(PROMPT) Write out the material exactly, leaving every picture behind. Format the lines as a JSON array of strings and drop empty lines.

(PROVIDED MATERIAL)
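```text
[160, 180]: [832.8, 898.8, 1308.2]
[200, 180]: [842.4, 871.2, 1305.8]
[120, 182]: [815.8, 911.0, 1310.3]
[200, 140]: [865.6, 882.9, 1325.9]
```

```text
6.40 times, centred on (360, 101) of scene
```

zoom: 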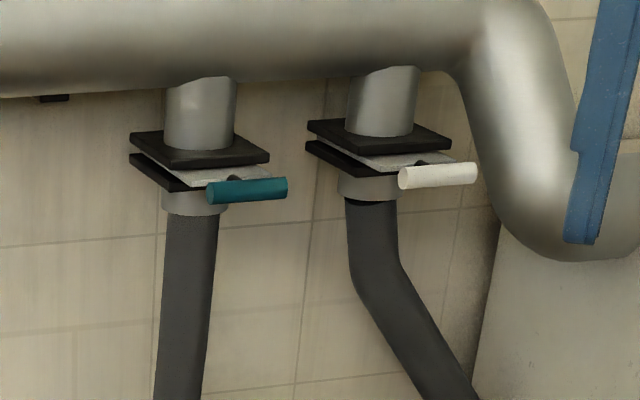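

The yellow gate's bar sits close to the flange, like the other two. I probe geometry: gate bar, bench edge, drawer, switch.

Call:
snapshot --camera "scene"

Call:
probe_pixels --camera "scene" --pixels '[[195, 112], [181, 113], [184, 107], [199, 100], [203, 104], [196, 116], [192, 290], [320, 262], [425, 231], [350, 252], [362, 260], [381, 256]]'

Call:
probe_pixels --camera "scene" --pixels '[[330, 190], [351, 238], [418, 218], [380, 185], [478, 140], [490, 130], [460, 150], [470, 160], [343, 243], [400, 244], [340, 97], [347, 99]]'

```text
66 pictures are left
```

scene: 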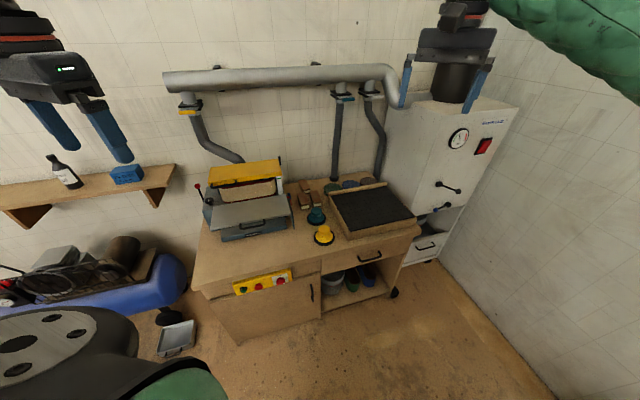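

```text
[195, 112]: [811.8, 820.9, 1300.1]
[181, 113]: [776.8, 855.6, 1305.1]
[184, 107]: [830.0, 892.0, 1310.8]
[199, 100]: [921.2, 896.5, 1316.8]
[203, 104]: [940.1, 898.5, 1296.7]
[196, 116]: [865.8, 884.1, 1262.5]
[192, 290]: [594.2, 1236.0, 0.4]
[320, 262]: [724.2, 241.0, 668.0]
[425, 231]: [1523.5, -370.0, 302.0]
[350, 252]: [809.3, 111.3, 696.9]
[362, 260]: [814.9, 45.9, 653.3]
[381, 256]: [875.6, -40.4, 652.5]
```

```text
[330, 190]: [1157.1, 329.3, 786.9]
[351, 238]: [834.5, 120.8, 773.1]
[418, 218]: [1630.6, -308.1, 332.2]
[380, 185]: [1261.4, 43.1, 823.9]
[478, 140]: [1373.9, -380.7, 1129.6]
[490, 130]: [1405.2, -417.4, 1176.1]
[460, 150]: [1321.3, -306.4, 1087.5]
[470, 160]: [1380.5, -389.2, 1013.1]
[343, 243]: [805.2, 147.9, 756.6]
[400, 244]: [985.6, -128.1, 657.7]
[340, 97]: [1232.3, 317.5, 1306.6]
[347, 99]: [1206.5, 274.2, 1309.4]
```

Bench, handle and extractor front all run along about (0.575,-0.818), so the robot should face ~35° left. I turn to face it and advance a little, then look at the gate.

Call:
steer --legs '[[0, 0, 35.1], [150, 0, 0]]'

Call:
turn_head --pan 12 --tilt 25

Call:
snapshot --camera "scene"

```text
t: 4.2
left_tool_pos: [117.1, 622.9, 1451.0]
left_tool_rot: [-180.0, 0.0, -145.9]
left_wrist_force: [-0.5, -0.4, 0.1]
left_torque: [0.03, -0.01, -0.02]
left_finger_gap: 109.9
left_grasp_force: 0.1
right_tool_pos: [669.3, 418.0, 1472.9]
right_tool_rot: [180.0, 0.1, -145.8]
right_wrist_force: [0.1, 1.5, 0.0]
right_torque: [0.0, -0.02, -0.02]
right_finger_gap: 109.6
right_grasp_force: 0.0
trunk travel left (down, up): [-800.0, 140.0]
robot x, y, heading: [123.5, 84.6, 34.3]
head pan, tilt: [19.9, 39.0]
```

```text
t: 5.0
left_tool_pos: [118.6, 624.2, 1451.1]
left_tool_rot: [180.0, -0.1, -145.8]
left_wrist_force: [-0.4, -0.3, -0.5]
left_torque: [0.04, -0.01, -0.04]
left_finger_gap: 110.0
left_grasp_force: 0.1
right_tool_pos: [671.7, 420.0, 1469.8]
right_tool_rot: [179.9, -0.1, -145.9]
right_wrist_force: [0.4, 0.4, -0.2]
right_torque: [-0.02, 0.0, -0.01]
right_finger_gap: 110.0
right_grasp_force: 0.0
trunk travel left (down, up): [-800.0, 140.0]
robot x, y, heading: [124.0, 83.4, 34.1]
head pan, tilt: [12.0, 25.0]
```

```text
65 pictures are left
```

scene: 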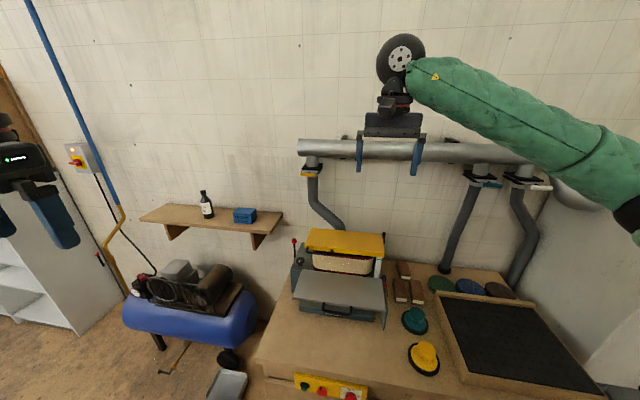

(THE RESULT)
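[
  "```text",
  "[160, 180]: [832.8, 898.8, 1308.2]",
  "[200, 180]: [842.4, 871.2, 1305.8]",
  "[120, 182]: [815.8, 911.0, 1310.3]",
  "[200, 140]: [865.6, 882.9, 1325.9]",
  "```",
  "```text",
  "6.40 times, centred on (360, 101) of scene",
  "```",
  "zoom: ",
  "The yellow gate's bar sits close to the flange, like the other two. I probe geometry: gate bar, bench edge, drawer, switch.",
  "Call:",
  "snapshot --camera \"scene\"",
  "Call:",
  "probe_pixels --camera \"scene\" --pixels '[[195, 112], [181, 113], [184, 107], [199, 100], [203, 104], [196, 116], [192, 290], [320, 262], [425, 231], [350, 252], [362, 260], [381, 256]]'",
  "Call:",
  "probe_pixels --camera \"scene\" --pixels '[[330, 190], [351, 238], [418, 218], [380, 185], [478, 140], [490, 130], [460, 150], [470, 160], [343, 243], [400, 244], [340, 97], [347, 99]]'",
  "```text",
  "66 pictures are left",
  "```",
  "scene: ",
  "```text",
  "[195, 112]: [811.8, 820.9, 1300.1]",
  "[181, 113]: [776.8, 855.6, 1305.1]",
  "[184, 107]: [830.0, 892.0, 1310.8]",
  "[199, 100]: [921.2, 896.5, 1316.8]",
  "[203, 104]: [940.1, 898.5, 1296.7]",
  "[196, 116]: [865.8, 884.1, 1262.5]",
  "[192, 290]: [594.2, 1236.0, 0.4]",
  "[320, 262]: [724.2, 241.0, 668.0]",
  "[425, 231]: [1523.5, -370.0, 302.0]",
  "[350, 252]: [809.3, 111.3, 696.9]",
  "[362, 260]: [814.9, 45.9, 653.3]",
  "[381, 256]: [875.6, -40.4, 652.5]",
  "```",
  "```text",
  "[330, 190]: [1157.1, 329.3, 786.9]",
  "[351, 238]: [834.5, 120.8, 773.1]",
  "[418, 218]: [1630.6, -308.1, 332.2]",
  "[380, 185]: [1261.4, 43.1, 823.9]",
  "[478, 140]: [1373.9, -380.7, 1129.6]",
  "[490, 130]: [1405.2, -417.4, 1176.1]",
  "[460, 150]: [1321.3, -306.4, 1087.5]",
  "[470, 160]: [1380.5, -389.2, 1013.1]",
  "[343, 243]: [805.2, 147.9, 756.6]",
  "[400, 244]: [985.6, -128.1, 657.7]",
  "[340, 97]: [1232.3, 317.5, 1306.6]",
  "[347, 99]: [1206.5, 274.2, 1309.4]",
  "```",
  "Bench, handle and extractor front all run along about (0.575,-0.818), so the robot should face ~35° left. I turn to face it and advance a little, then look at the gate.",
  "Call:",
  "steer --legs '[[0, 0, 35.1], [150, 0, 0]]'",
  "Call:",
  "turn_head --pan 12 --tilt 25",
  "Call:",
  "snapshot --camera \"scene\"",
  "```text",
  "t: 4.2",
  "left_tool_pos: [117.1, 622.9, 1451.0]",
  "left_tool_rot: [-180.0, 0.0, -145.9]",
  "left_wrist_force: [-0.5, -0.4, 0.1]",
  "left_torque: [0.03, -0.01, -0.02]",
  "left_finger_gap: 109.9",
  "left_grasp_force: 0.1",
  "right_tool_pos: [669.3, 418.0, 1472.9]",
  "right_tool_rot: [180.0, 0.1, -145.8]",
  "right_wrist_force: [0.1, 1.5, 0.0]",
  "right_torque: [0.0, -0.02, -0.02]",
  "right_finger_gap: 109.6",
  "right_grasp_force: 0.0",
  "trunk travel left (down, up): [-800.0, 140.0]",
  "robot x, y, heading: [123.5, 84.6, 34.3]",
  "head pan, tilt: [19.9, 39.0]",
  "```",
  "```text",
  "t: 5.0",
  "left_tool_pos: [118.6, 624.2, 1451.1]",
  "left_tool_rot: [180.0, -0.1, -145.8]",
  "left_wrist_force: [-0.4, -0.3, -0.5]",
  "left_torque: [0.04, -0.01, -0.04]",
  "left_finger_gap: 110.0",
  "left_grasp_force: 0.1",
  "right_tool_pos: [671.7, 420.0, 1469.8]",
  "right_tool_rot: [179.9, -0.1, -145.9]",
  "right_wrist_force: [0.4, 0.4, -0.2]",
  "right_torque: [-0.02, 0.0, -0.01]",
  "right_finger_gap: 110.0",
  "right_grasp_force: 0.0",
  "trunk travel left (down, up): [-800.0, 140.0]",
  "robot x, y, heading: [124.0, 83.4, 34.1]",
  "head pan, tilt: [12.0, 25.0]",
  "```",
  "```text",
  "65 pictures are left",
  "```",
  "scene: "
]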